**** Given information

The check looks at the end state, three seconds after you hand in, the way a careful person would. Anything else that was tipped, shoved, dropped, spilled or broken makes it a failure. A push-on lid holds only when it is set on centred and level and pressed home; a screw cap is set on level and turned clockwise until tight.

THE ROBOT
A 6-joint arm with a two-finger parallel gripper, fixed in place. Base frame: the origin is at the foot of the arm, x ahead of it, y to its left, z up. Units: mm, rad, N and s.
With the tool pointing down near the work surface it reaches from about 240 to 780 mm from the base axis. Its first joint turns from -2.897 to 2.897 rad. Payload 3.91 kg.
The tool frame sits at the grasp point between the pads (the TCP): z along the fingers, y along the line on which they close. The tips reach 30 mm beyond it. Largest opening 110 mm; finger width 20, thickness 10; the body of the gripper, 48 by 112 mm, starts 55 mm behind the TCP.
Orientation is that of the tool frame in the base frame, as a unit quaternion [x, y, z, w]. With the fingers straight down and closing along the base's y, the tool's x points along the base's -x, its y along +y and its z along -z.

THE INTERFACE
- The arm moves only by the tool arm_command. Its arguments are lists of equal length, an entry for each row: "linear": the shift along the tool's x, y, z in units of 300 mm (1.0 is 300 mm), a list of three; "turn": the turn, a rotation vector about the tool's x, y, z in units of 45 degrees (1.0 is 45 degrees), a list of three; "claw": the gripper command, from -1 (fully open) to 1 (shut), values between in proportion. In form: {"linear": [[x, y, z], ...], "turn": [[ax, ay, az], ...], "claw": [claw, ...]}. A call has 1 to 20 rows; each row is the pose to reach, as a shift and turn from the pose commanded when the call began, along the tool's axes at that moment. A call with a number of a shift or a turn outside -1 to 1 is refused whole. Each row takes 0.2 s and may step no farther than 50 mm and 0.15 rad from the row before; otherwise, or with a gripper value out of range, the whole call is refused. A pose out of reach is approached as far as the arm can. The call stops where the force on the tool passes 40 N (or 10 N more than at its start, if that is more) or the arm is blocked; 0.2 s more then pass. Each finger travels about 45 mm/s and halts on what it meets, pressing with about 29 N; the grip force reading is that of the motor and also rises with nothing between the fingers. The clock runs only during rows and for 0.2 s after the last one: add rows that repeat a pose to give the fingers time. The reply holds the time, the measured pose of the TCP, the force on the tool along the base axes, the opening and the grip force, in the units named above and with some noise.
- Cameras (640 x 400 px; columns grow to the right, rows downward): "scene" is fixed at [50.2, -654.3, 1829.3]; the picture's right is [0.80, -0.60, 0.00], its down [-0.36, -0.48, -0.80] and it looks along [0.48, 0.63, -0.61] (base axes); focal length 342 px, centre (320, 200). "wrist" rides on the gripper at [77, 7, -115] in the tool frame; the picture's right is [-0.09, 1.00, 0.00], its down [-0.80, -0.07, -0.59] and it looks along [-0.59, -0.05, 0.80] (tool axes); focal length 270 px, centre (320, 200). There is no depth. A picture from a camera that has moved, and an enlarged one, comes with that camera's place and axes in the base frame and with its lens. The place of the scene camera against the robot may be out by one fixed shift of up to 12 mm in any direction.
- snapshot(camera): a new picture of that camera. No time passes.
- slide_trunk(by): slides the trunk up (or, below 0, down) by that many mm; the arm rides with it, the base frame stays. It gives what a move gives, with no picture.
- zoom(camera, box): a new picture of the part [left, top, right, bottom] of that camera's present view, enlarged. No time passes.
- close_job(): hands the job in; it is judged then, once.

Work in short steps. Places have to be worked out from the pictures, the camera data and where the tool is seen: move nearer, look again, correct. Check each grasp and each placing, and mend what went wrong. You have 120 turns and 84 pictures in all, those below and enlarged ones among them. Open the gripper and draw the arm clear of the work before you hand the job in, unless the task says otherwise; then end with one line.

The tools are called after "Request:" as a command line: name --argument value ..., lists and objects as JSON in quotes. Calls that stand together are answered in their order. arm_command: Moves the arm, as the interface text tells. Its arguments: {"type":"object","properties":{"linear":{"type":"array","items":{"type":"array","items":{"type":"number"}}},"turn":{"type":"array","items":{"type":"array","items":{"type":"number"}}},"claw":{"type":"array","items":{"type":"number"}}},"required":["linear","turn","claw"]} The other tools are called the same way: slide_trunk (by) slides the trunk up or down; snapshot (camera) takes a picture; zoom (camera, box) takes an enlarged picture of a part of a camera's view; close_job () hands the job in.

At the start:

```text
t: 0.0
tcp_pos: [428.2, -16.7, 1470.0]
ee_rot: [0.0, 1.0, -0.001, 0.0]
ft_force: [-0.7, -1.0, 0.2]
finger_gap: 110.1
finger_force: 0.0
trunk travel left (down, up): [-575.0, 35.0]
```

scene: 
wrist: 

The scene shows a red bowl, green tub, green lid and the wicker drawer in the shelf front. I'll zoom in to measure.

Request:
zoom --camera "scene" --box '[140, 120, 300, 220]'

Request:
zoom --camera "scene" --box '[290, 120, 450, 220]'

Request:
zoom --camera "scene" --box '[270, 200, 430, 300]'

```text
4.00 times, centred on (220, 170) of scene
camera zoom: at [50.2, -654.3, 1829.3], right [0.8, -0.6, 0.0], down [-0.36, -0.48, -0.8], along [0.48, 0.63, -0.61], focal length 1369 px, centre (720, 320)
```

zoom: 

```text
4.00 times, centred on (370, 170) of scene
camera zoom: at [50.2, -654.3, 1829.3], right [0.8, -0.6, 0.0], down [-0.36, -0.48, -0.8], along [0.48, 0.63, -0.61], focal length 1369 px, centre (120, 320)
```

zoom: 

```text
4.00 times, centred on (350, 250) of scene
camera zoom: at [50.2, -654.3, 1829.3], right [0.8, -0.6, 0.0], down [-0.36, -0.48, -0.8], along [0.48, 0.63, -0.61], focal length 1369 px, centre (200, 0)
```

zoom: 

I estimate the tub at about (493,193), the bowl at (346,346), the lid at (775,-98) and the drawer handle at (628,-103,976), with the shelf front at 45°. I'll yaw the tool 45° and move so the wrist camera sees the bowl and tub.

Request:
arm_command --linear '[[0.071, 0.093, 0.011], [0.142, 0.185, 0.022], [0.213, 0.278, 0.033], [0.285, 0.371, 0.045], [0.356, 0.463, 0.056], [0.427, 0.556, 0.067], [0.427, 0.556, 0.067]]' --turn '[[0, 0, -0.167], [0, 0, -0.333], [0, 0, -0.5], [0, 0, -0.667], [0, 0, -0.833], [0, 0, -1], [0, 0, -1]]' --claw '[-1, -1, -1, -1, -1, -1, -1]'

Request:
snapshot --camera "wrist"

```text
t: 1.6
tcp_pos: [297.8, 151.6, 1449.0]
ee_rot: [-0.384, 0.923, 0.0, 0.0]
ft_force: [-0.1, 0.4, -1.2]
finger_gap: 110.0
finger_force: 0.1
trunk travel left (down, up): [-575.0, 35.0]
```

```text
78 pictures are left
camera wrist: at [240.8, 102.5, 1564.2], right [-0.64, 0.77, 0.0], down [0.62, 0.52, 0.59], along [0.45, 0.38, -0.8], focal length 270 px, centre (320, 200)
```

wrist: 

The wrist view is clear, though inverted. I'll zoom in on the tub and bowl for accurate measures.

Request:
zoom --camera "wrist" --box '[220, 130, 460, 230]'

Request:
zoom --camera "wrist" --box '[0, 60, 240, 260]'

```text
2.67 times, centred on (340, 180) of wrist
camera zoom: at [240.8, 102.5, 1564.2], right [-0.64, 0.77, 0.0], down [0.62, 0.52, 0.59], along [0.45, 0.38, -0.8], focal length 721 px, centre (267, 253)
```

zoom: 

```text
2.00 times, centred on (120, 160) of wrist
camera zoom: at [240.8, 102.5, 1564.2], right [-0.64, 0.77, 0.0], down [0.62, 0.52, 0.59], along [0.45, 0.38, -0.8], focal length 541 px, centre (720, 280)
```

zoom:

********

→ What the task requires
Look through the data and show every line containing "joint".

→ Final result
A 6-joint arm with a two-finger parallel gripper, fixed in place. Base frame: the origin is at the foot of the arm, x ahead of it, y to its left, z up. Units: mm, rad, N and s.
With the tool pointing down near the work surface it reaches from about 240 to 780 mm from the base axis. Its first joint turns from -2.897 to 2.897 rad. Payload 3.91 kg.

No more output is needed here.